Like a big Nintendo DS?
No, they meant taping. Taping up all the groin pulls from lifting that thing.
Not to mention the hazard to airport security people. The TSA screeners might die laughing when this engineering hermaphrodite shows up on their monitors.
Seriously though, it might have a place on the Stargate set.
Not sure how they thought this would be a winner.
The range of emotions I had reading the review of that POS. Funny stuff!
IF MS decides to scrap an idea, it probably isn't worth going after.
At least Courier looked like it would have a custom OS.
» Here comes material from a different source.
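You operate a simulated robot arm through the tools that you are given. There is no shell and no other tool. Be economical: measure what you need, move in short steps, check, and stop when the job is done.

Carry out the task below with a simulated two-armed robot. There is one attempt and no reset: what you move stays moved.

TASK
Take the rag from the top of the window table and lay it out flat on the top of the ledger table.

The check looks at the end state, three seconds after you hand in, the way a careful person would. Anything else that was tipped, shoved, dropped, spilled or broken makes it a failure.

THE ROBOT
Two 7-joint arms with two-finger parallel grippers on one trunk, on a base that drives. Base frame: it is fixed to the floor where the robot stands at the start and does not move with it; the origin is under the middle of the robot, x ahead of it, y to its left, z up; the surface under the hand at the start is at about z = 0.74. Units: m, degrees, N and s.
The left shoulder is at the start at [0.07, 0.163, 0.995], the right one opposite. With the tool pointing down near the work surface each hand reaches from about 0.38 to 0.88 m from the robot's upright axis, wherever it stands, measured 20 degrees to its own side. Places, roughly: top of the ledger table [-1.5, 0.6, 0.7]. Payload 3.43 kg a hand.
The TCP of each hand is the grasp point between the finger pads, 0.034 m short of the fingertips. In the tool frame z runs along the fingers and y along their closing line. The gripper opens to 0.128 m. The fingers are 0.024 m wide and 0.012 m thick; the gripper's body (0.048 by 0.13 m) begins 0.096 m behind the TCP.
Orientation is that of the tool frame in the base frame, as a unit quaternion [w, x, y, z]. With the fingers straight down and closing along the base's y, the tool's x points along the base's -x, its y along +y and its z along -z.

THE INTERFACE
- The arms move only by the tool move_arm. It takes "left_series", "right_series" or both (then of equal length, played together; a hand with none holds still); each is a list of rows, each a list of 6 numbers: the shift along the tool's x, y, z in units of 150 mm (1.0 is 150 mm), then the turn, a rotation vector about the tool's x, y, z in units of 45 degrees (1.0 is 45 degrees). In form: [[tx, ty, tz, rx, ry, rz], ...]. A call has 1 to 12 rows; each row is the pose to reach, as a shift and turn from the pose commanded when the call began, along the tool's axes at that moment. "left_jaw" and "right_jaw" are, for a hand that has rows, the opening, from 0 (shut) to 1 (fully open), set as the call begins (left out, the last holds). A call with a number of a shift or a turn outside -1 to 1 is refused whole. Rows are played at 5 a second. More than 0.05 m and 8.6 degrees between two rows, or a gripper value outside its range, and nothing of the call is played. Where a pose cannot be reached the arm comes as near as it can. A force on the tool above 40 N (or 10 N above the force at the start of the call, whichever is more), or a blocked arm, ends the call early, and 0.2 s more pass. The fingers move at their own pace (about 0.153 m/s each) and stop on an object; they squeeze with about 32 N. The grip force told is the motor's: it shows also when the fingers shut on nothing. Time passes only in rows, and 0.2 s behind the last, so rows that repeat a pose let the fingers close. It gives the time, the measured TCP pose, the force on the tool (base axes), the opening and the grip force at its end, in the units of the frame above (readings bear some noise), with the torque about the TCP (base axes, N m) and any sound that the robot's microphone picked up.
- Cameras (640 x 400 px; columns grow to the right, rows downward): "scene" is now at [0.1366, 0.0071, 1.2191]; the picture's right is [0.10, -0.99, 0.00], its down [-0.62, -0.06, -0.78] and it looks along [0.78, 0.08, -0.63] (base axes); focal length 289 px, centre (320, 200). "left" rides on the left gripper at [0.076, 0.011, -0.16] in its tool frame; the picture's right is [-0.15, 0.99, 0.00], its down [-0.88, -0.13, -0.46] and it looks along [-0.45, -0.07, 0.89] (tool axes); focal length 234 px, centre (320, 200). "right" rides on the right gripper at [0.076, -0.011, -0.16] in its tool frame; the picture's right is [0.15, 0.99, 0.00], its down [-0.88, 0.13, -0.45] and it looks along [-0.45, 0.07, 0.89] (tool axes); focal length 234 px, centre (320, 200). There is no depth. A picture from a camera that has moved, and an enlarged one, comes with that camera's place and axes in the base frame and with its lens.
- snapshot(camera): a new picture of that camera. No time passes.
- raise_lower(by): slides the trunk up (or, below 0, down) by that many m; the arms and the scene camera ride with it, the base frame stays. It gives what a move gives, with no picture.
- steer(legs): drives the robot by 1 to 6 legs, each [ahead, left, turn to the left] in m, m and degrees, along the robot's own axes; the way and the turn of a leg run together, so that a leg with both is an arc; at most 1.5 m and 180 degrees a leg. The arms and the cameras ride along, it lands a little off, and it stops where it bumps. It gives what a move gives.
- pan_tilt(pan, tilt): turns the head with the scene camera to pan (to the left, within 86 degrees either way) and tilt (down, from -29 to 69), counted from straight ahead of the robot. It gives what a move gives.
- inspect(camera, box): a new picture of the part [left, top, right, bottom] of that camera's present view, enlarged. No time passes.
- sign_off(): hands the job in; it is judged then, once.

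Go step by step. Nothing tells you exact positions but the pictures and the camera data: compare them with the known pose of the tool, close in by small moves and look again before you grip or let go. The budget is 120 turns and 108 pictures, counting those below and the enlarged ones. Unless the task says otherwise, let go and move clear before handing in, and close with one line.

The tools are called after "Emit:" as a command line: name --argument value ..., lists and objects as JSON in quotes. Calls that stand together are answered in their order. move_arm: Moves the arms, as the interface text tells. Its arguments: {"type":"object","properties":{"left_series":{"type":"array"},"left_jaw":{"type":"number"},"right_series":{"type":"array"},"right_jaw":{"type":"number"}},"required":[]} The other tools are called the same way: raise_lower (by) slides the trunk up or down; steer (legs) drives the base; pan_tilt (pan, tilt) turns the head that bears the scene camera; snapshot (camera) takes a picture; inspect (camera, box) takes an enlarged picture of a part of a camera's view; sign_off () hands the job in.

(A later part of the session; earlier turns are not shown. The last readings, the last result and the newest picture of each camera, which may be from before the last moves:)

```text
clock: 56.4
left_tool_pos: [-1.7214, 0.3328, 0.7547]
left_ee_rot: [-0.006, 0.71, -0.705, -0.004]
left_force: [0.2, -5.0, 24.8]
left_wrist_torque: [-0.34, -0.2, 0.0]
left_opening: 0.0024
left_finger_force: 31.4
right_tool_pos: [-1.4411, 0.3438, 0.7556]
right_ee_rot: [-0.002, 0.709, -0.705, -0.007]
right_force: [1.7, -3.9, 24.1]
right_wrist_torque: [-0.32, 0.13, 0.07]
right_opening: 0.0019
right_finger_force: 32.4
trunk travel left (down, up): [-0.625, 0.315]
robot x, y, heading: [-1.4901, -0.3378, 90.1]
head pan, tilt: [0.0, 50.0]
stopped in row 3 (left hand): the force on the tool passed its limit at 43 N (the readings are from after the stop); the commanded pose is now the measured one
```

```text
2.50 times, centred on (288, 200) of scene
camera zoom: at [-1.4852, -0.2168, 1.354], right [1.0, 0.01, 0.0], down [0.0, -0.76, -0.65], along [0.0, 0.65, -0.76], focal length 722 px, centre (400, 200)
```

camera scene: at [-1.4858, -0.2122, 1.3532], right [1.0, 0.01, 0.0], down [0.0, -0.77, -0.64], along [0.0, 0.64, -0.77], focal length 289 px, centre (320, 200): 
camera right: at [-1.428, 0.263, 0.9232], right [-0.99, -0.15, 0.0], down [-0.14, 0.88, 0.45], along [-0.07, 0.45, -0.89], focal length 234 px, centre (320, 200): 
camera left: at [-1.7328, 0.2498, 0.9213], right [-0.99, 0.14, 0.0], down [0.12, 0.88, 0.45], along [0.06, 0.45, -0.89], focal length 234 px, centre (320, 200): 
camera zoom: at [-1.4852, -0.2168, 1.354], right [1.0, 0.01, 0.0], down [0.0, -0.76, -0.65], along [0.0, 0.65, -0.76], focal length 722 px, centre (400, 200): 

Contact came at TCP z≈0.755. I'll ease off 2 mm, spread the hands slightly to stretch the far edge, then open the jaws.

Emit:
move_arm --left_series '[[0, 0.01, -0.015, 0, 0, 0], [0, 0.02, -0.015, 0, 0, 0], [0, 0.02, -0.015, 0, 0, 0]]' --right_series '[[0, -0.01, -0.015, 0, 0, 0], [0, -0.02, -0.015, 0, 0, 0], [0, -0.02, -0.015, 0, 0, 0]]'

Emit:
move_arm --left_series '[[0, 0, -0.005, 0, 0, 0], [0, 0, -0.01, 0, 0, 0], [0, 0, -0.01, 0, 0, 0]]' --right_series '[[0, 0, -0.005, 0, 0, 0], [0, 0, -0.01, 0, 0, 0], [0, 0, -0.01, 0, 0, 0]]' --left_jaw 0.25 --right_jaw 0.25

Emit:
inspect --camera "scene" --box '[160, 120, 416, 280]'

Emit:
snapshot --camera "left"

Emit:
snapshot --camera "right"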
honestly, the idea is pretty neat. If it was a MBA or MBP with the dual screens with the same battery life and such then I feel it would be in line of things to come. But with the dismal battery life and price and such, it's just not gonna fly. However, for awhile it will give those diehard windoze lovers something they think they can brag about being cutting edge and or different. They will just have to do it while it's plugged in and they have a harness on.
I'm with you on this, I think as a concept, it looks pretty cool.
When it becomes possible to do the same thing a lot lighter and with better battery life (and, lets face it, without Windows), it strikes me as a pretty neat form factor.